Gedenken vor dem Tatort: Blumen, Kerzen und Fotos erinnern an den 14-Jährigen, der in der Polytechnischen Schule in der Schopenhauer Straße erstochen worden ist.

Foto: Standard/Fischer
Der 15-Jährige Schüler, der in Wien einen 14 Jahre alten Klassenkollegen erstochen hat, ist von seiner ursprünglichen Notwehrversion abgerückt. Er habe das Messer schon vor dem Streit gezückt gehabt und im Reflex zugestochen, gestand er bei der Polizei.

***

Wien – "Das ist halt nicht normal. Wenn man ein Problem hat, dann sollte man sich schlagen, aber nicht mit dem Messer stechen und so." Betont gelassen schildert Raimond kurz vor Schulbeginn, was bei der Konfliktlösung aus seiner Sicht in Ordnung ist und was nicht. "Ich selber hab ja keine Waffen, aber ich kenn schon welche, die welche haben", meint der Schüler am Freitagmorgen, während er vor der Polytechnischen Schule in der Wiener Schopenhauerstraße steht.

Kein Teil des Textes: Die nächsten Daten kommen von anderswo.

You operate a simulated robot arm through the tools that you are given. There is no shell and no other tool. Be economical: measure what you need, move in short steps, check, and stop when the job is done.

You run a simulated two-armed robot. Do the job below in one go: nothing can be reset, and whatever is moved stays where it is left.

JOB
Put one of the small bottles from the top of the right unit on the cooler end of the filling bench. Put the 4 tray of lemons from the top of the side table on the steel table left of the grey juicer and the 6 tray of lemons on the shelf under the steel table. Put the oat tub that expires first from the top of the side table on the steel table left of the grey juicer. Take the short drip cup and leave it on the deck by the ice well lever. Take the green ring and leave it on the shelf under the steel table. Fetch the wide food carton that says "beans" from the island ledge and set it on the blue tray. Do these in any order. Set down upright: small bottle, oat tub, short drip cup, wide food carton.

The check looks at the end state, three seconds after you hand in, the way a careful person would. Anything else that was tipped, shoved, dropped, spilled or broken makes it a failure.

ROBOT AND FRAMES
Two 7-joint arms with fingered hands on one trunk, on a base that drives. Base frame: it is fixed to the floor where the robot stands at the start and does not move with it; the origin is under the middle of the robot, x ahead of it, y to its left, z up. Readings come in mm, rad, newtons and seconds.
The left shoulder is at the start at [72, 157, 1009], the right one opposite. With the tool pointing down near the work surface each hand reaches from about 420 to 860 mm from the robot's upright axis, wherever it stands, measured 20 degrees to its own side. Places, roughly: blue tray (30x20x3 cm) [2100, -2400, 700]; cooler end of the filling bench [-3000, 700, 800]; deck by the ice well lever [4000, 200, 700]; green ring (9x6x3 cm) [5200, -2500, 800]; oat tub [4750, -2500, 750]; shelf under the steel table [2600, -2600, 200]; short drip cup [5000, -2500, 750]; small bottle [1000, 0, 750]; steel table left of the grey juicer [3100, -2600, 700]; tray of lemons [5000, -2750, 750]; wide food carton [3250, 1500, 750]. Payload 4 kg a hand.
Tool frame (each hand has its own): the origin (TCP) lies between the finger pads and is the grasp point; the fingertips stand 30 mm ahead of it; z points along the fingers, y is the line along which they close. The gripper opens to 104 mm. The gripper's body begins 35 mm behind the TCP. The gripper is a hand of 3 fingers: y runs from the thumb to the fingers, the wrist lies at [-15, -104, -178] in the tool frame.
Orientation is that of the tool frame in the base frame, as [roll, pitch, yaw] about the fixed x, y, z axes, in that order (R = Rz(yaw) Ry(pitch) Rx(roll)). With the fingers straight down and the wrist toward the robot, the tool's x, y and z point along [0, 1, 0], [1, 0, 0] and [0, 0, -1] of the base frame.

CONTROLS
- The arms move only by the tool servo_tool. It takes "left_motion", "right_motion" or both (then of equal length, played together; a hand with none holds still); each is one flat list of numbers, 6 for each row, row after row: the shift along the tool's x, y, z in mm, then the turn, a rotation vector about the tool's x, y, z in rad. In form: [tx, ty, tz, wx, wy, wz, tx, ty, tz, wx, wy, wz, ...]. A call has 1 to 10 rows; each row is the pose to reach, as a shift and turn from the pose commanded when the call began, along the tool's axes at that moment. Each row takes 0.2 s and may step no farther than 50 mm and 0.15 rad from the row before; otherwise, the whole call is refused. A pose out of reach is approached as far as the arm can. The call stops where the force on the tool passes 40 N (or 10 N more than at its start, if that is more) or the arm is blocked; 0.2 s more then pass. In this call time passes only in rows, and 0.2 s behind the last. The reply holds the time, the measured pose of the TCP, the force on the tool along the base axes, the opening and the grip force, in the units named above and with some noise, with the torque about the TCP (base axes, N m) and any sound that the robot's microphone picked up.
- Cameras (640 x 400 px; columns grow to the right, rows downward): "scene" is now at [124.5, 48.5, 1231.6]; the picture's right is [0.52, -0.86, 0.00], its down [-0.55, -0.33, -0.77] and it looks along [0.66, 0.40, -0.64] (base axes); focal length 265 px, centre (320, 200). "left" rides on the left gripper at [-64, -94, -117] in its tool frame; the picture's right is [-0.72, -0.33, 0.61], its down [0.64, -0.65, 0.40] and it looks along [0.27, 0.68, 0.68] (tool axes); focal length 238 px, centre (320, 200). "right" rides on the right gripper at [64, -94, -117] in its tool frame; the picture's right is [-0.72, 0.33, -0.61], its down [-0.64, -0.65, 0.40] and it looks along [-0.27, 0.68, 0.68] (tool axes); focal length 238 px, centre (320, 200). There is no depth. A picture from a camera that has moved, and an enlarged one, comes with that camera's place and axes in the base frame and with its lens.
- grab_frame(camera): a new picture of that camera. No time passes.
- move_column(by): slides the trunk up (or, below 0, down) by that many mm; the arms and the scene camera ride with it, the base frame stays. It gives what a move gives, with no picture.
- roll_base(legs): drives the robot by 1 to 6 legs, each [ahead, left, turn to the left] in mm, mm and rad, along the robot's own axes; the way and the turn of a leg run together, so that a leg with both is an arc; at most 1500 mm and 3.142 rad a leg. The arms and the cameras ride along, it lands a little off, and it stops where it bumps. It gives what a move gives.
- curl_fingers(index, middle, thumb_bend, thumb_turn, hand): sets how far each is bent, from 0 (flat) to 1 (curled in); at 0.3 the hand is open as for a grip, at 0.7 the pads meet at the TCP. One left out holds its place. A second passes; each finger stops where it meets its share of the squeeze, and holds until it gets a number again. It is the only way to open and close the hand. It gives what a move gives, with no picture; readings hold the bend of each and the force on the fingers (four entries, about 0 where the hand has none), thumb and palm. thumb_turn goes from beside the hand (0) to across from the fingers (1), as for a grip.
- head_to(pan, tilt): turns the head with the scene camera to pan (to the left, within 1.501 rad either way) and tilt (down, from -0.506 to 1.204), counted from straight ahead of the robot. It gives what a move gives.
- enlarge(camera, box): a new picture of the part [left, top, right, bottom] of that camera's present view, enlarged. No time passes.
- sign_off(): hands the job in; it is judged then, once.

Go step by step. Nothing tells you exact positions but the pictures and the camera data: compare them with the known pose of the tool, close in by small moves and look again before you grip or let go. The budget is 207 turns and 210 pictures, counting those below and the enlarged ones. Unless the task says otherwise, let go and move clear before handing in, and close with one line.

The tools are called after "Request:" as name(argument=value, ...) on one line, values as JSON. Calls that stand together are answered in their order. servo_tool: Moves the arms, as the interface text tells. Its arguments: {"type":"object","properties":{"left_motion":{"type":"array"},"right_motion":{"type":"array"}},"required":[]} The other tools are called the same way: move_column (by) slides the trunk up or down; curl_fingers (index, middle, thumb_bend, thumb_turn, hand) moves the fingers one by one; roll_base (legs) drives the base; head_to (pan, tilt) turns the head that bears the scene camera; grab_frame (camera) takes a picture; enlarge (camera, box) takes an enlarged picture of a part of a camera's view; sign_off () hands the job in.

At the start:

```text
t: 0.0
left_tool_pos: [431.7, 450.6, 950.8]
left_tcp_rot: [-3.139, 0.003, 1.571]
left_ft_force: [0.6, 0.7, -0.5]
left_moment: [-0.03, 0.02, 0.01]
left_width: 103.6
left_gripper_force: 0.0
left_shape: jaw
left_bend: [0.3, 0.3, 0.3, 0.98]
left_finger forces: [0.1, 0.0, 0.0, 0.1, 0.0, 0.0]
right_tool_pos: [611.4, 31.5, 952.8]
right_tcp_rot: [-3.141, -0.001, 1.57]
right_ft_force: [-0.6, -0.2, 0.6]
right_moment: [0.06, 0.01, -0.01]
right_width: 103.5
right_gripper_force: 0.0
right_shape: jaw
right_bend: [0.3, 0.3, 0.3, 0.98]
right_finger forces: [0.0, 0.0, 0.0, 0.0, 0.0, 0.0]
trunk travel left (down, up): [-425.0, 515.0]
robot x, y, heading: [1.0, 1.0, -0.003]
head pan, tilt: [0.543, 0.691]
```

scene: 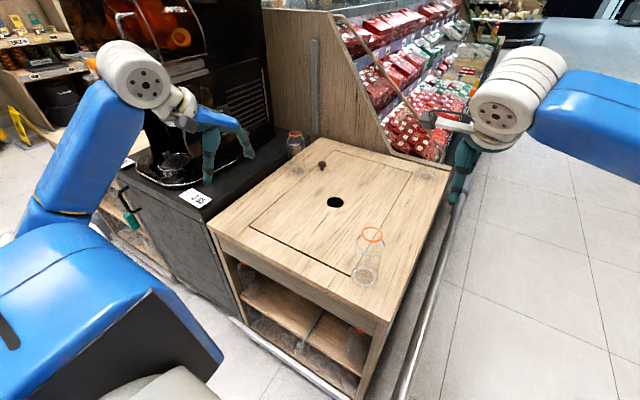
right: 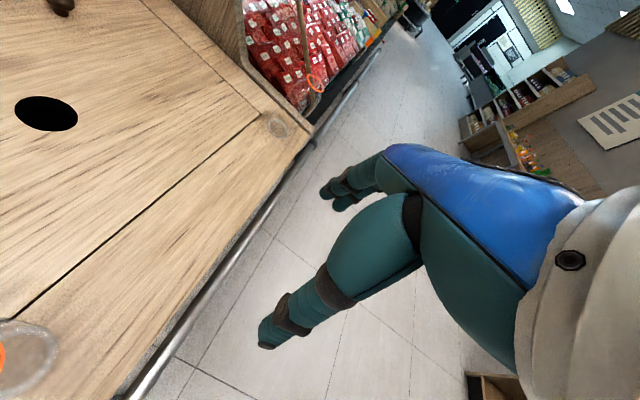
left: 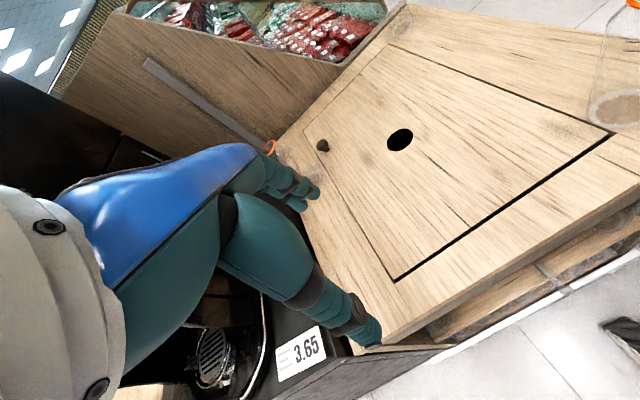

Über dem Haupteingang weht eine schwarze Fahne, bis zum Nachmittag kommen immer mehr Blumensträuße und Kerzen dazu, die vor der Tür abgelegt werden. Dass hier etwas Schreckliches passiert ist, wäre auch ohne diese Symbole deutlich. Kein Lärmen vor der Schule, kein Herumlaufen, stattdessen haben einige der ankommenden Schüler Tränen in den Augen.

"Er war manchmal nett, manchmal war er auch aggressiv", gibt Yasemin preis, was sie von dem mutmaßlichen Täter Nikola, einem in Serbien geborenen 15-jährigen Österreicher weiß. Wirklich erklären kann sich aber keiner, warum Nikola den 14 Jahre alten Kevin getötet hat.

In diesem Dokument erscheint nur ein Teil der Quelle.